You misunderstand. No form of politics is more blinkered than another, but the people who believe in a form of politics can be. This includes liberals as it does any person of any political stripe.
June 2, 2009 at 11:06 pm
Noisms! The haradrim are black. The easterlings are Asian. This isn’t slander, he wrote it. All the non-white people are evil – I think this counts as a link between colour and being a monster. There is also an obvious rhetoric of “white=good” and “black=bad”. We can all join the dots…
As for the Nazi thing, their economic policies were not “left”. They destroyed small businesses if they were unproductive but sold them onto medium-sized businesses as part of an economic productivity plan[1] in preparation for the war. It’s true that they planned a State controlled economy, but this is because they were planning a war, and at every stage in the process they stuck by a free-market ideology for as long as they were able. The Nazis were distinctly not opposed to capitalism. In fact, whenever any of the Nazi leadership showed any signs of moving towards hard left economic policies they were destroyed, with Ernst Rohm being the first and most obvious casualty of this (his homosexuality didn’t play a large part in his destruction)[2]. The Nazi Party, like Mussolini’s fascists, supported a model of capitalism based on large companies controlling production, because they believed it was productive and easily geared to war – a kind of zaibatsu for total war. Outside of economics, the Nazi’s first serious act of international aggression was against the anarchists and socialists of Spain, who were abandoned by the Soviets for being too “hard left”. In their rise to power the Nazis courted exclusively the conservatives, and their propaganda glorified the Kaiser and Frederick the Great. These are not the ideologies of a hard left party, and were most definitely not the beliefs of the communists in Germany at the time that they were exterminated by the Nazis. In fact, the supposedly “hard left” politics of the Nazis were so incomprehensible to the actual hard left that almost none of them joined up. How does that work?

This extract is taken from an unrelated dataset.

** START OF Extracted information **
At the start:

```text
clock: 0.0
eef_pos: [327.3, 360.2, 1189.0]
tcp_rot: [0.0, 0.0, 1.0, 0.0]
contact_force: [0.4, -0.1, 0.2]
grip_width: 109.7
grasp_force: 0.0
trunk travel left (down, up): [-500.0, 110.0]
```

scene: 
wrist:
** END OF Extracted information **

Incidentally, I discovered in writing all this that the inventor of the term eugenics (Francis Galton) was Jewish. The past is indeed an alien country…
Also, I think the entry of nazism into this discussion means we’ve lost our way…
—
fn1: see Architects of Annihilation for an interesting description of Nazi economic plans before the war – they were remarkably mixed.
fn2: this is well described in The Coming of the Third Reich by Richard J Evans.
June 3, 2009 at 11:41 am
For some reason I can’t reply to the latest comment.
The Haradrim aren’t black, they’re semitic, and they aren’t inherently evil – and nor are the Easterlings. (The ethnicity of the Easterlings is never described, by the way.) Groups of those races have been corrupted by Sauron, in the same way that most (white) Numenoreans were. The Dunlendings, a white race, are similarly corrupted (by Saruman) and fight with his forces at Helm’s Deep. Your portrayal of Tolkien just doesn’t stand up to a formalist reading of the text.
We can debate Nazism until the cows come home, but I feel it’s important to point out that we seem to have different signifiers of what “left” and “right” stand for. For me the political left is chiefly defined by state control and centralisation of the economy, and by ideas that human nature is malleable and can be shaped by political philosophies, culture and government. Nazism, like Bolshevism, ticks all of those boxes. It might be the case that Nazis believed that human nature could be improved by weeding out “weaker” races where Bolsheviks took a non-racial view (at least initially). But the principle idea – that human nature can be shaped and improved – is the same. As is the centralisation of the economy; the destruction of small businesses in Germany and/or their forced sales is state control of the economy – it is certainly not Capitalism! Small businesses are the cornerstone of what Capitalism is all about.
I’d argue that your other evidence – opposition to socialists and anarchists in Spain, destruction of German communists – was simply designed to prevent the spread of Bolshevism, which was functionally equivalent to the spread of Soviet power. Germany was gearing itself for a race-war against the Soviet Union, and in order to be successful it couldn’t have a fifth-column of communists at home, or a pro-Soviet Spain ready to attack it in the back.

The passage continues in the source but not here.